In my line of work, I often feel like Harriet the Spy.
(for those of you who don’t remember Nickelodeon’s epic first motion feature and Michelle Trachtenberg’s glorious introduction to fame)While I don’t have a Nanny following my around and I’m not a fan of tomato and mayo sangas, I do have an admiration for Rosie O’Donnell and I do creep around taking notes about and pictures of individuals going about their daily business.
The difference is that Harriet’s spying is pretty exciting, and from the vague misty corners of my mind, eventually produce meaningful results. The results of Dannielle the Spy are far less exciting and produce zero moral lessons. One of the many reasons why my life isn’t a movie and Harriet’s was. My spying is much more mundane, and instead of being risky but worth it, mine are just awkward.
While Harriet’s activities are probably against the law and definitely against moral codes, she gets away with it because she’s a cute little child. My “spying” either happens in public spaces or at functions/presentations/meetings/any form of gathering, which makes it neither illegal nor unethical, if I’m caught out my fate is worse than a minor stalking conviction: it is the awkward conversation – where you have to repeat the name of the paper you’re from thrice (which is followed by a geographical description and a weak joke about some town landmark or slogan) and explain that you’re not getting the person’s name or any intimate personal details, all while trying to be quiet enough not to interrupt preceding’s but doing so anyway.
You see, Harriet’s spying was kept at a safe distance to prevent her from being caught, thus revealing her spy status and all her bitchy secrets (SPOILER: that happens. I can’t remember how, but it’s pretty heartbreaking – I can remember feeling some sort of pain on her behalf. I also feel fictional movie characters’ embarrassment – which makes a lot of movies hard to watch. I’m a very empathetic person, as it turns out). My “spying” is kept at a safe distance to prevent me from being caught in conversation.
I prefer to get an action shot, get the general vibe of what’s going done and vamoose.
Today’s action shot was a man digging a hole, and another man looking at said hole. Unfortunately, this digging and hole-watching was going on behind not one, but two construction barrier fences, a strategically placed wheelie bin and an entire playground fortress. While I could have stood on the path as opposed to skulking behind the insufficient cover that was this bitter-sweet play equipment, I didn’t for fear of conversation. This is partly because the men, being in the middle of work for a council project, would have told me they couldn’t be in a picture. And there’s nothing more awkward than someone saying you can’t get a picture. My counter strategy is a mixture of “don’t ask, don’t tell” and “it’s better to ask forgiveness than permission”, which of course results in creepy skulking.
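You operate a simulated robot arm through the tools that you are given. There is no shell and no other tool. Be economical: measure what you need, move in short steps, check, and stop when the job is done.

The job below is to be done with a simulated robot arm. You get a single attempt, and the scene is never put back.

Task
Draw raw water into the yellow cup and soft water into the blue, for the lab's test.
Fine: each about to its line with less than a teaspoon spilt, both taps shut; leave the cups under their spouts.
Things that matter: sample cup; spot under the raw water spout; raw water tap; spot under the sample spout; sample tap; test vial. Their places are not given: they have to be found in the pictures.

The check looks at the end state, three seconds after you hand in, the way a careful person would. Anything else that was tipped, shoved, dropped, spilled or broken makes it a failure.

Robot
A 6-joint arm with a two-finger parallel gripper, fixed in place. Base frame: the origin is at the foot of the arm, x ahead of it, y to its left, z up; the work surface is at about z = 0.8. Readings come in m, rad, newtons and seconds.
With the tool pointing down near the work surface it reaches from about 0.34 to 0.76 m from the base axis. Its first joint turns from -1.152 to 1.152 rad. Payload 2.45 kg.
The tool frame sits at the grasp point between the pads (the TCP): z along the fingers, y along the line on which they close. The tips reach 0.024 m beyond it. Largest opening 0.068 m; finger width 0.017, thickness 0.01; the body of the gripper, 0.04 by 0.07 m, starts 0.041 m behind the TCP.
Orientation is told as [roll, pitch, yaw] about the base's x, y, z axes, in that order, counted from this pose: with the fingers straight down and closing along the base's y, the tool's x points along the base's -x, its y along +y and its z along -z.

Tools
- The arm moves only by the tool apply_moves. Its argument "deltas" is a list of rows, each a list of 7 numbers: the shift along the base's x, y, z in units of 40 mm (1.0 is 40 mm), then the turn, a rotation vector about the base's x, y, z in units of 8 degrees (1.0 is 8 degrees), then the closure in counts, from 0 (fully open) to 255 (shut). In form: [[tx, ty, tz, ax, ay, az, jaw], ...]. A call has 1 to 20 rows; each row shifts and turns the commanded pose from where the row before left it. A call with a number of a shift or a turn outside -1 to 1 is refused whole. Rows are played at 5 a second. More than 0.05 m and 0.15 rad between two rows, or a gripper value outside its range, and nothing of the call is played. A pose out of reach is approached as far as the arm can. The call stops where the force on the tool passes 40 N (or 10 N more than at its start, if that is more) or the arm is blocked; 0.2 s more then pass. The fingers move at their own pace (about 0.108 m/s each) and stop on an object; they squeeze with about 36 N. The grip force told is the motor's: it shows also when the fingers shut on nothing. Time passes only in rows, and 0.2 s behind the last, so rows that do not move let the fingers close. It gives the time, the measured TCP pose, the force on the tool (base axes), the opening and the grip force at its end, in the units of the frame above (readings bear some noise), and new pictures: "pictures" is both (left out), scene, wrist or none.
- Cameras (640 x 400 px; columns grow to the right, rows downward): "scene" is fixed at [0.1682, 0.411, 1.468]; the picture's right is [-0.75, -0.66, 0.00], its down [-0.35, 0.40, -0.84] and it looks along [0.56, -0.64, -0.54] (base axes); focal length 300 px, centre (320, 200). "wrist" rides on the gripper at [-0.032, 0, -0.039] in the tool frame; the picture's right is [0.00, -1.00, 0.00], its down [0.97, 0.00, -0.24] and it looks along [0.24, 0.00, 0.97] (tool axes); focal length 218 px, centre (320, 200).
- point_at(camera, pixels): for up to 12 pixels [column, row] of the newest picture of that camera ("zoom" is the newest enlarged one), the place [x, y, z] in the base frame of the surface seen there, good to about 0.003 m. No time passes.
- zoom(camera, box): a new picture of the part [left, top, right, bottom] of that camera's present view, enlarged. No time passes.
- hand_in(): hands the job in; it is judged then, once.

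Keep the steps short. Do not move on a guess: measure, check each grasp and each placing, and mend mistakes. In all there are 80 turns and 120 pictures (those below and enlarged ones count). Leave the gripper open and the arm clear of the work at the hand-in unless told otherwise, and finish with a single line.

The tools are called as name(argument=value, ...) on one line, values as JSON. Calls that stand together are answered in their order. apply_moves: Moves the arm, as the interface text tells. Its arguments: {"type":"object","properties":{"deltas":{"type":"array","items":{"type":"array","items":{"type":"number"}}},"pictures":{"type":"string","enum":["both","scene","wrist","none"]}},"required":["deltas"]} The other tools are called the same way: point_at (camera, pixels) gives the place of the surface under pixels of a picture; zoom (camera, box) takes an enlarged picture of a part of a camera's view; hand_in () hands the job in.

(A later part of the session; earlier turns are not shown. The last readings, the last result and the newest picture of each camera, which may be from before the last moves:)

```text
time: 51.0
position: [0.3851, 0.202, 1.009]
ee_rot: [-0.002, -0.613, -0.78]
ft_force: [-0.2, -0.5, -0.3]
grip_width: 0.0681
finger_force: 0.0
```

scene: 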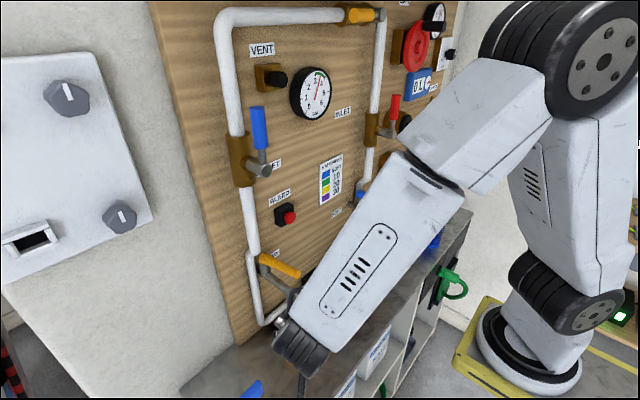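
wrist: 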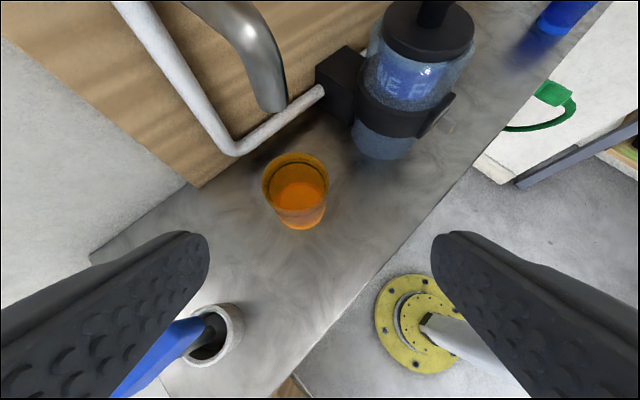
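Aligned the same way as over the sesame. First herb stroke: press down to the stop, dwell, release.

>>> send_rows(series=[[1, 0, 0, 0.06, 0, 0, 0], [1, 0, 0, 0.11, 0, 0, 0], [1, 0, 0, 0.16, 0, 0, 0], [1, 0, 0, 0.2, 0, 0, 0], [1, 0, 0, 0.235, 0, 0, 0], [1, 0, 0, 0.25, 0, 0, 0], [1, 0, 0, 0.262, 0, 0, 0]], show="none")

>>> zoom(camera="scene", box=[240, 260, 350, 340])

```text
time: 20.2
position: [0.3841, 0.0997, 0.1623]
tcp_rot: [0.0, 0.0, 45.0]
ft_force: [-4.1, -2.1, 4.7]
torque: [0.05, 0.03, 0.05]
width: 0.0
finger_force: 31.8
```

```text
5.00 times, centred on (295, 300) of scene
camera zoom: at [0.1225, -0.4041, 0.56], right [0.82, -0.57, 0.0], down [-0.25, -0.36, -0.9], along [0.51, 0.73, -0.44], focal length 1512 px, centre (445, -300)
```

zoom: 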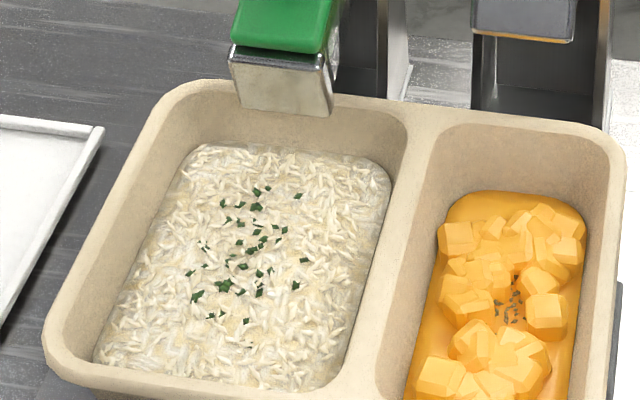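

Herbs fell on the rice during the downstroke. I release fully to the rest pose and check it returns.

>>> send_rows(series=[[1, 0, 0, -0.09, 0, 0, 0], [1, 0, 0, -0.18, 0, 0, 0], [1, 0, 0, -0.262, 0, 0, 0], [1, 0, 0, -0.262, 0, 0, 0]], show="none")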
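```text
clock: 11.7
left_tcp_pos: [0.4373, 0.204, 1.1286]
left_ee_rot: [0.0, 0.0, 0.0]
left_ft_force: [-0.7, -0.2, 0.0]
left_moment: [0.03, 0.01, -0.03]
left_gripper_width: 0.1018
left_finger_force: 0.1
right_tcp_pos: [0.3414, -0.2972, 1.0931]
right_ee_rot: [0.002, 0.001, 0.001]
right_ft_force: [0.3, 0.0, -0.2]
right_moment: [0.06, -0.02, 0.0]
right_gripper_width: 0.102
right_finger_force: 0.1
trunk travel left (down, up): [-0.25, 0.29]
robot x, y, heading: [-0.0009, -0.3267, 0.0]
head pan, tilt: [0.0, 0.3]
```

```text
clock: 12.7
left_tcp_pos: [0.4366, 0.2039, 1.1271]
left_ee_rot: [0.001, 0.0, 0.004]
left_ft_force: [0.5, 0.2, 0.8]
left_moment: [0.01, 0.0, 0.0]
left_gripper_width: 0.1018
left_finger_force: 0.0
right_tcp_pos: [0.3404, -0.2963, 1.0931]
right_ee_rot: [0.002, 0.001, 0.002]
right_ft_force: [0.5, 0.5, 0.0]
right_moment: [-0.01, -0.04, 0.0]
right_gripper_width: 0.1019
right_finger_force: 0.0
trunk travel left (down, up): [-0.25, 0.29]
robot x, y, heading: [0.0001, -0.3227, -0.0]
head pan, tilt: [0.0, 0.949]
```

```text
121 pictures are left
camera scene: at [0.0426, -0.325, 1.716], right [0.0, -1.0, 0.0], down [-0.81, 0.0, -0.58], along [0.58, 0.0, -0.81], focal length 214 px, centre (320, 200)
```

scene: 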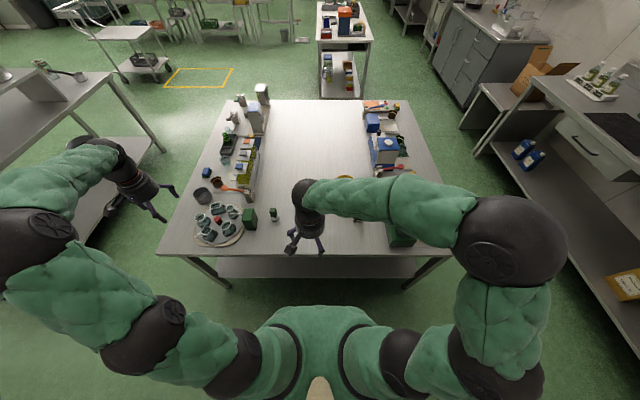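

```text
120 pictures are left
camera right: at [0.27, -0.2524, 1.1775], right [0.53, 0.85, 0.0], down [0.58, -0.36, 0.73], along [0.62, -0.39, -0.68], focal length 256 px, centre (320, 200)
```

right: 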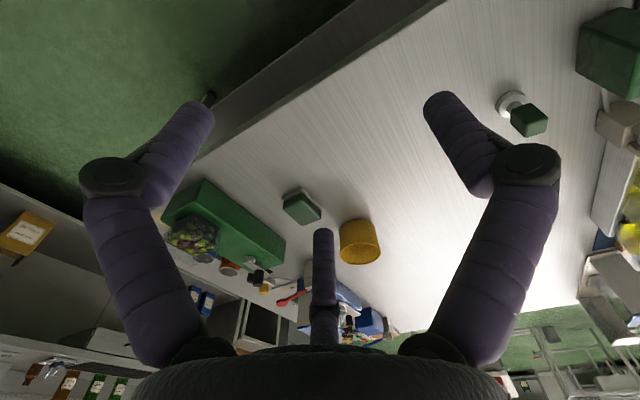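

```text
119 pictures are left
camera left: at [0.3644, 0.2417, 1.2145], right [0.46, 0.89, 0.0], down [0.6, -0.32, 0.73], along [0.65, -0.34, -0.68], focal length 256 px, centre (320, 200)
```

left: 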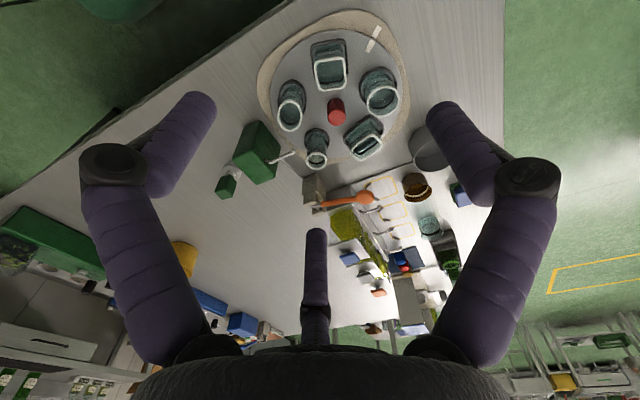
There’s a specific art to this manoeuvre, one that is refined over time. Rule Number One: don’t make eye contact. If you acklowedge that you are person and they are a person by looking at them, your cover is blown. Rule Number Two: you don’t really have a “cover” per se; if you try not to look like a journo, you generally look like a creepy douchebag taking pictures for personal use, and that doesn’t warrant a friendly response. Carry around a notepad even if you’re not taking notes. It establishes your character and therefore you purpose of photographing. Rule Number Three: even though you don’t technically have a “cover”, don’t blow your cover. How? By following Rule Number Four: move like the wind, strike like a snake. Non-terrible-vaguely-poetic-Chinese-warrior-instruction-immitation translation: Don’t dick around. Get in there, get it done and get out. The second you slow down or stray from your task is the second someone tries to talk to you. Just take a photo and go.
It feels like you’re doing something illegal or unethical, because you’re rushed and jittery and even a little dizzy sometimes. You feel kind of dangerous, unstable even. You begin to question the moral fibre of your being. This has nothing to do with skulk-related adrenaline, and, of course, everything to do with the fact that these “missions” always occur right before lunchtime.